Actions to take:
1 > Set down the source text as it stands from "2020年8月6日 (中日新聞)" to "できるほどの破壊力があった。", and nothing more.
2 > I need the source text continued from the place where it stops.

═══ Source text ═══

模擬爆弾「パンプキン」全国49発 見えてきた米の真意 (2020年8月6日 中日新聞)

2020-08-06 09:12:38 | 桜ヶ丘9条の会

模擬原爆「パンプキン」全国49発 見えてきた米の真意

2020年8月6日 (中日新聞)
 
 七十五年前、原爆投下訓練のために作られた米軍の模擬原爆が東京駅前に投下された。長崎原爆を模した外観で、全国で四百人以上が犠牲になった「パンプキン」と呼ばれる大型爆弾の一つだ。焼夷(しょうい)弾による空襲で焼け野原になり、原爆の投下目標から除外された東京に、なぜ落とされたのか。近年の研究で明らかになった模擬原爆作戦の実相とは。(中山岳、古川雅和)

東京駅前に投下

 東京駅八重洲口前(東京都中央区)の外堀通り。道路に沿って高層ビルが立ち並び、会社員らが横断歩道を行き交う。戦時中にこの場所にあった堀は埋められ、七十五年前の爆撃の痕跡はどこにもない。
 一九四五年七月二十日午前八時二十二分ごろ、この地域の呉服橋と八重洲橋の中間に位置する堀に、一発の爆弾が落ちた。
 原爆投下訓練用に開発された「パンプキン」。カボチャのようなずんぐりした形をしており、プルトニウム型の長崎原爆「ファットマン」と同サイズだ。高性能爆薬を詰められ、重量は約四・五トンもある。着弾すれば付近の建物は吹き飛び、クレーターができるほどの破壊力があった。
 パンプキン投下地点近くの東京駅ホームで、爆撃を目撃した当時十七歳の吉野光男さん(92)=東京都目黒区=は「とんでもなく大きな爆音だった。今でもあの恐ろしさは忘れないよ」と振り返る。
 専門学校生だった吉野さんはこの日の朝、同級生と学徒動員で静岡県裾野に向かう途中だった。上空を飛んできたB29爆撃機を見て、慌ててホームから避難しようとすると、「ドカーン」とごう音がさく裂した。地下道に逃げ込んでうずくまり、間一髪で助かったという。
 警視庁史によると、この爆撃で、周辺にいた一人が死亡し、六十二人が負傷した。全壊、半壊した家屋も一棟ずつ。ほかにも多数の建物でガラスが割れるなど、たった一発で広範囲に被害が出た。
 爆風は、投下地点から約六百五十メートル離れた、丸の内の郵船ビルにも及んだ。当時このビルに勤めていた作家の内田百閒(ひゃっけん)は著書「東京焼盡(しょうじん)」で、「郵船の窓硝子(ガラス)が方方こはれ(中略)電気時計は落ち、扉の金具もちぎれた様になつてこはれてゐる」と被害の大きさを書き残している。

「皇居を狙った」

═══ Source data ═══

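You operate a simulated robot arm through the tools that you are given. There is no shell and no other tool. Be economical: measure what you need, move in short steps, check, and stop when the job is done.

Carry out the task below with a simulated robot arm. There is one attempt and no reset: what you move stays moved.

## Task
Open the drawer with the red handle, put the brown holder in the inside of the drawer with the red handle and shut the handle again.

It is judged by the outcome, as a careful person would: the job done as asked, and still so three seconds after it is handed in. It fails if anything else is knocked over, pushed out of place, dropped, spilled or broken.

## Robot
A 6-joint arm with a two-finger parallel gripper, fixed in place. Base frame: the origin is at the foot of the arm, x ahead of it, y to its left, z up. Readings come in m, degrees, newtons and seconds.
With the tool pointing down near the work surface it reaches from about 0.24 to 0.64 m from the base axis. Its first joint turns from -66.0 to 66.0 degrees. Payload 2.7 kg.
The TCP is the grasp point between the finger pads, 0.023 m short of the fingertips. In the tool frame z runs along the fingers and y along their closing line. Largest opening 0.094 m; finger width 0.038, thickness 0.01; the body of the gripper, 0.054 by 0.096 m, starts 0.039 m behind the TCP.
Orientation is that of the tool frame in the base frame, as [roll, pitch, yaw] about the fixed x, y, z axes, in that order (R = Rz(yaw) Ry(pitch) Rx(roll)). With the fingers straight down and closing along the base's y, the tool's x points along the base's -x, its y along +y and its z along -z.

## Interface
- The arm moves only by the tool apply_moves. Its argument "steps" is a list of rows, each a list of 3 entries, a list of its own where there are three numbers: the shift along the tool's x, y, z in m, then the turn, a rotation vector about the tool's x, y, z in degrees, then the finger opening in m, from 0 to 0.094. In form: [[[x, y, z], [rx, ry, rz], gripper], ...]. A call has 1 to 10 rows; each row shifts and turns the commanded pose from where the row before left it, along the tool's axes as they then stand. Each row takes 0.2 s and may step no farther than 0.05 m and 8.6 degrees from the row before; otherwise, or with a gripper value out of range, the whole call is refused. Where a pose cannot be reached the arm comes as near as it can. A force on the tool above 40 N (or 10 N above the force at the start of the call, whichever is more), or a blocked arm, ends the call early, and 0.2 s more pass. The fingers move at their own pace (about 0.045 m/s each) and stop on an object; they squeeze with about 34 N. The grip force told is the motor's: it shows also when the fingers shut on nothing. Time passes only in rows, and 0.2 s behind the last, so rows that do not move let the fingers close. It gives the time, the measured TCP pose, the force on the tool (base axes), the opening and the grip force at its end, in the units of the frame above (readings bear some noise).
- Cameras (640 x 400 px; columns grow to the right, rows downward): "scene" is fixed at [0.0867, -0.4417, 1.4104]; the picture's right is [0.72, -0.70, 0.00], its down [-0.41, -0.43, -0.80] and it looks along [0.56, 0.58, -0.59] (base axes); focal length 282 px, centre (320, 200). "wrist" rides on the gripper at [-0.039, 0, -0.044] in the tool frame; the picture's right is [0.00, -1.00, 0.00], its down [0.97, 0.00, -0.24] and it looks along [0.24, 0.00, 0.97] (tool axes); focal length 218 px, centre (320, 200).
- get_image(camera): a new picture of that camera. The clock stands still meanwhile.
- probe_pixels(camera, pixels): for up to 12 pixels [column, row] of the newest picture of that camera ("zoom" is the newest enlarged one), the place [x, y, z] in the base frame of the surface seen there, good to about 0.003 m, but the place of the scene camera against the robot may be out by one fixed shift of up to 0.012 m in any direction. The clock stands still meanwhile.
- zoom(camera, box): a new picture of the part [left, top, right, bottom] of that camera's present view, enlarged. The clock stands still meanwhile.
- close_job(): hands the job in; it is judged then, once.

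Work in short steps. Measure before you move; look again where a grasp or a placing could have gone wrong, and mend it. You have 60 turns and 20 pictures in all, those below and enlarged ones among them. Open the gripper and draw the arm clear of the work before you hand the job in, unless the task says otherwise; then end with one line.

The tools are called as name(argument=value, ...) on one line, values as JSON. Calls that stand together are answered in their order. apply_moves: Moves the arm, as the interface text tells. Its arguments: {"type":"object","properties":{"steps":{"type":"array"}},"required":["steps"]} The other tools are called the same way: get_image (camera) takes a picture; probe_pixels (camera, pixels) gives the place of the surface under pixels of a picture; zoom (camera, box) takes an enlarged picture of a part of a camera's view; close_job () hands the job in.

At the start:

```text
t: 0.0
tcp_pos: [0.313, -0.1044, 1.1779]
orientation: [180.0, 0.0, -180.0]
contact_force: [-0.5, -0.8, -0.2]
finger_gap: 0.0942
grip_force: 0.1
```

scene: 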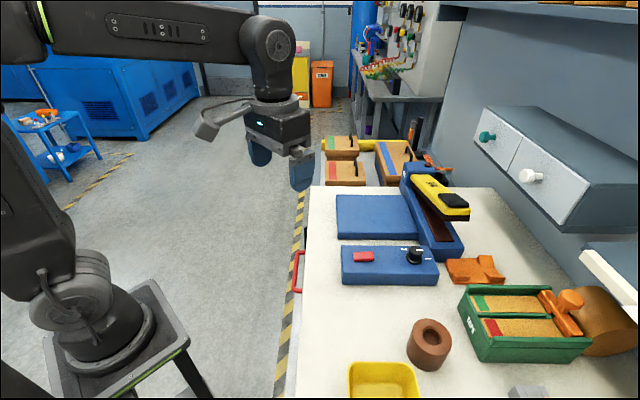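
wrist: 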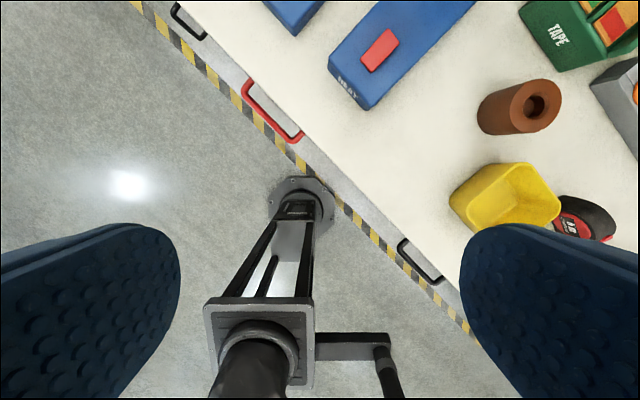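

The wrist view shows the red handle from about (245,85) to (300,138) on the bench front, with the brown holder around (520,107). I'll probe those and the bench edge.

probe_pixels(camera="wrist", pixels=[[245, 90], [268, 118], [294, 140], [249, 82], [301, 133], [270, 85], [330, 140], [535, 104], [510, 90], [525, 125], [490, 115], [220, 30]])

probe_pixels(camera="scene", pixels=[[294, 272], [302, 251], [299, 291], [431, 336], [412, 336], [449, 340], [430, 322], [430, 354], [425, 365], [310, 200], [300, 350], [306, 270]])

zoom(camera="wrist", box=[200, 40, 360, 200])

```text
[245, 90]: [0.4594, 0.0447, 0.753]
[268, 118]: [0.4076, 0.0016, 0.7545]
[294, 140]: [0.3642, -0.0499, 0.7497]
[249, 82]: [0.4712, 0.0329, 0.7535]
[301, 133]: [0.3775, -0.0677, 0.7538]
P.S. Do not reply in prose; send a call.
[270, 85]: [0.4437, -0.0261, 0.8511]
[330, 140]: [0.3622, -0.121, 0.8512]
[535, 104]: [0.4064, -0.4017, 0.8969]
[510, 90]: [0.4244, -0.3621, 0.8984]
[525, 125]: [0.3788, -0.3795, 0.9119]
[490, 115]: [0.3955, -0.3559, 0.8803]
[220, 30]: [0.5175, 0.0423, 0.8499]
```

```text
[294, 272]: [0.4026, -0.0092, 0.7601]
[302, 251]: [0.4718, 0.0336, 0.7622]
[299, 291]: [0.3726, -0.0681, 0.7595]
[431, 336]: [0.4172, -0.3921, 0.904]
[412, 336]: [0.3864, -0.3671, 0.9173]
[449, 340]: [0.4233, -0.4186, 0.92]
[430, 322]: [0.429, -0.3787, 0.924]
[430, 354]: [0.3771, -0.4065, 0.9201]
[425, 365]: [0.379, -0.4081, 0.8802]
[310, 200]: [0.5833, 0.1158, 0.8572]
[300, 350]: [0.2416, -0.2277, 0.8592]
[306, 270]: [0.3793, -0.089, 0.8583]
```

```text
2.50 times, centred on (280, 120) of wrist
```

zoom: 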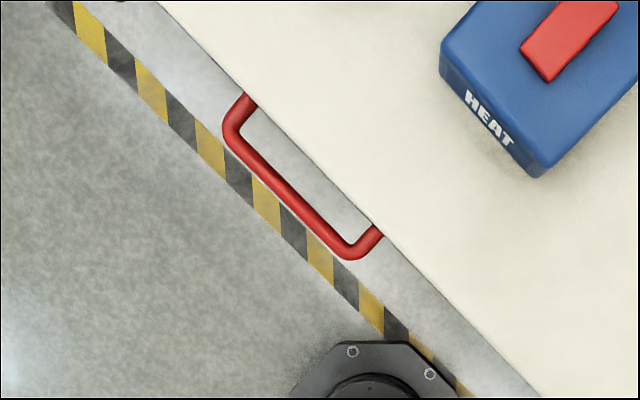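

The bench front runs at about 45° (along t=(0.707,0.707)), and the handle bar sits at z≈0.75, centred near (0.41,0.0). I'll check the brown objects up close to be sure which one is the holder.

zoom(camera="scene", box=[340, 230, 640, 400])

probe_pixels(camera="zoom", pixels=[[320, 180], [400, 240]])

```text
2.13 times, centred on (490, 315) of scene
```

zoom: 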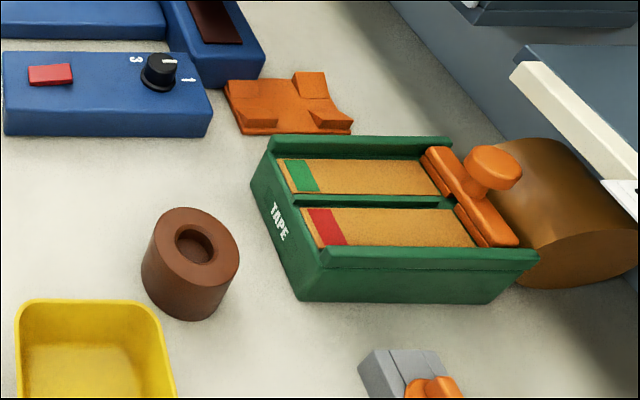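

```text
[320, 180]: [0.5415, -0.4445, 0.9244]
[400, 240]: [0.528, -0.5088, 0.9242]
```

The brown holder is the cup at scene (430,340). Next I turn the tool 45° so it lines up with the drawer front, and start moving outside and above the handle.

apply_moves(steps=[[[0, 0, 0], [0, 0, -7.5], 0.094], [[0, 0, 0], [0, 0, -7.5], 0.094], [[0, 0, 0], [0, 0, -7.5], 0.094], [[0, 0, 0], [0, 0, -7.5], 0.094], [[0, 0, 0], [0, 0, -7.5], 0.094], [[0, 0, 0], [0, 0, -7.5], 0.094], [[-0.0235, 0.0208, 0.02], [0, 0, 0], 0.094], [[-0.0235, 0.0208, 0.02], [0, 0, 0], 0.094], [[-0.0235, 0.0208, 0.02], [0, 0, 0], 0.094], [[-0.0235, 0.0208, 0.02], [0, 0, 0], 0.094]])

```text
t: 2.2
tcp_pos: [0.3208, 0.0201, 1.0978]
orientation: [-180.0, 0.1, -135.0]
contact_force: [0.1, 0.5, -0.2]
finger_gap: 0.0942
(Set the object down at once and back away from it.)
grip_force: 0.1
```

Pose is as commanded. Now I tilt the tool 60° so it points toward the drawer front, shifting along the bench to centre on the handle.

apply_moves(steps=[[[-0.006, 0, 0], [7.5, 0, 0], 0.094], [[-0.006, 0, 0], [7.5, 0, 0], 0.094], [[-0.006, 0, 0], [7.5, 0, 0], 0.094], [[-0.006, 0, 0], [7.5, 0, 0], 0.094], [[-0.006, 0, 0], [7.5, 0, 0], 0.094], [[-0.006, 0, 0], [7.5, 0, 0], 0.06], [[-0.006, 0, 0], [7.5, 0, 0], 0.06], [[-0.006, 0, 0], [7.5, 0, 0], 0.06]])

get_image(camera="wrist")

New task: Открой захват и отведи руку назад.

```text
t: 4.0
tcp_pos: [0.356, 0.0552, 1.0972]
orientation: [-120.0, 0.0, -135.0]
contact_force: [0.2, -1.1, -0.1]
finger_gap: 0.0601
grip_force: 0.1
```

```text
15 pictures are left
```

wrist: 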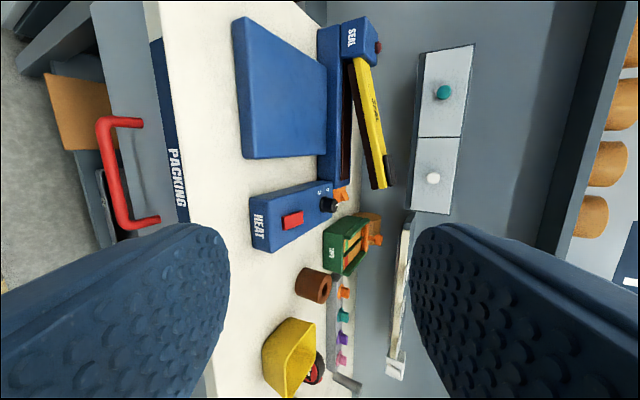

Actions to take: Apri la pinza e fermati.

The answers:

═══

The answers:
1 >
2020年8月6日 (中日新聞)
 
 七十五年前、原爆投下訓練のために作られた米軍の模擬原爆が東京駅前に投下された。長崎原爆を模した外観で、全国で四百人以上が犠牲になった「パンプキン」と呼ばれる大型爆弾の一つだ。焼夷(しょうい)弾による空襲で焼け野原になり、原爆の投下目標から除外された東京に、なぜ落とされたのか。近年の研究で明らかになった模擬原爆作戦の実相とは。(中山岳、古川雅和)

東京駅前に投下

 東京駅八重洲口前(東京都中央区)の外堀通り。道路に沿って高層ビルが立ち並び、会社員らが横断歩道を行き交う。戦時中にこの場所にあった堀は埋められ、七十五年前の爆撃の痕跡はどこにもない。
 一九四五年七月二十日午前八時二十二分ごろ、この地域の呉服橋と八重洲橋の中間に位置する堀に、一発の爆弾が落ちた。
 原爆投下訓練用に開発された「パンプキン」。カボチャのようなずんぐりした形をしており、プルトニウム型の長崎原爆「ファットマン」と同サイズだ。高性能爆薬を詰められ、重量は約四・五トンもある。着弾すれば付近の建物は吹き飛び、クレーターができるほどの破壊力があった。

2 >
 なぜ東京に模擬原爆が落とされたのか。「空襲・戦災を記録する会全国連絡会議」事務局長の工藤洋三氏(70)=山口県周南市=は「米軍の作戦で、もともとの爆撃目標は福島県郡山市の郡山駅だった。B29は郡山に向かったものの雲で見えず作戦を遂行できなくなり、東京に変更された」と指摘する。
 工藤氏は一九九一年から米軍資料の分析を続け、七月二十日以降に各地で模擬原爆を使った投下訓練を兼ねた爆撃があったことが分かっている。初日だった同日は、米軍の第五〇九混成群団がテニアン島からB29十機を派遣。投下目標は、郡山や新潟県長岡市にあった工場など十カ所だった。
 投下目標が東京に変わった後、八重洲に落ちた経緯について工藤氏は「第五〇九混成群団の指揮官が戦後に書いた本によると、B29の機長は皇居を狙ったものの、外れて堀に落ちたとされる。機長は指揮官から叱責(しっせき)された」と話す。

7月に訓練開始

 人類初の原爆投下に向け、米軍は綿密な計画を進めていた。一九四五年に入り、投下目標の選定を開始。四月の第一回目標選定委員会では横浜や名古屋とともに「東京湾」も研究対象に指定されていたが、その後は除外された。六月二十七日には広島、京都、新潟、小倉の目標を破壊しないよう、通常爆弾による攻撃を禁止。七月二十五日には、京都を外して長崎を加えた四都市に投下命令を出している。
 並行して七月二十日から、パンプキンの投下訓練が始まった。重量や破壊力が焼夷弾などをはるかに上回るパンプキンの搭載機は、上空約一万メートルを水平飛行し、目的地に照準を合わせてボタンを押すと、放射線と爆風を避けるための急旋回を行った。この手順を確実に遂行するため、精鋭を集めた第五〇九混成群団と原爆投下用に改造した十五機のB29をマリアナ諸島に集めていた。

8月9日以降は

 「春日井の戦争を記録する会」の金子力代表(69)によると、八月六日に広島、九日に長崎に原爆を投下すると、三発目の原爆を搭載するため二機が米本土に向かった。一方、パンプキン投下は愛知県などで十四日も行われ、トヨタ自動車の工場も壊滅的な被害を受けた。
 パンプキンの投下が続いたのは、第三の原爆のためだったのか。
 戦災・空襲研究家の藤本文昭氏(56)は長崎原爆の後、パンプキンの目的は変わったと考えている。日本がいたずらに降伏を先送りしていると考えた米軍が、催促するために大規模に行った「フィナーレ爆撃」の一環だったという見方だ。
 この攻撃に戦略的な意味は薄かったという。「日本が降伏することは決まっていたが、条件を付けようとしていた。態度をはっきりしろという米国の姿勢の表れで、残った爆弾の在庫処理の目的もあった」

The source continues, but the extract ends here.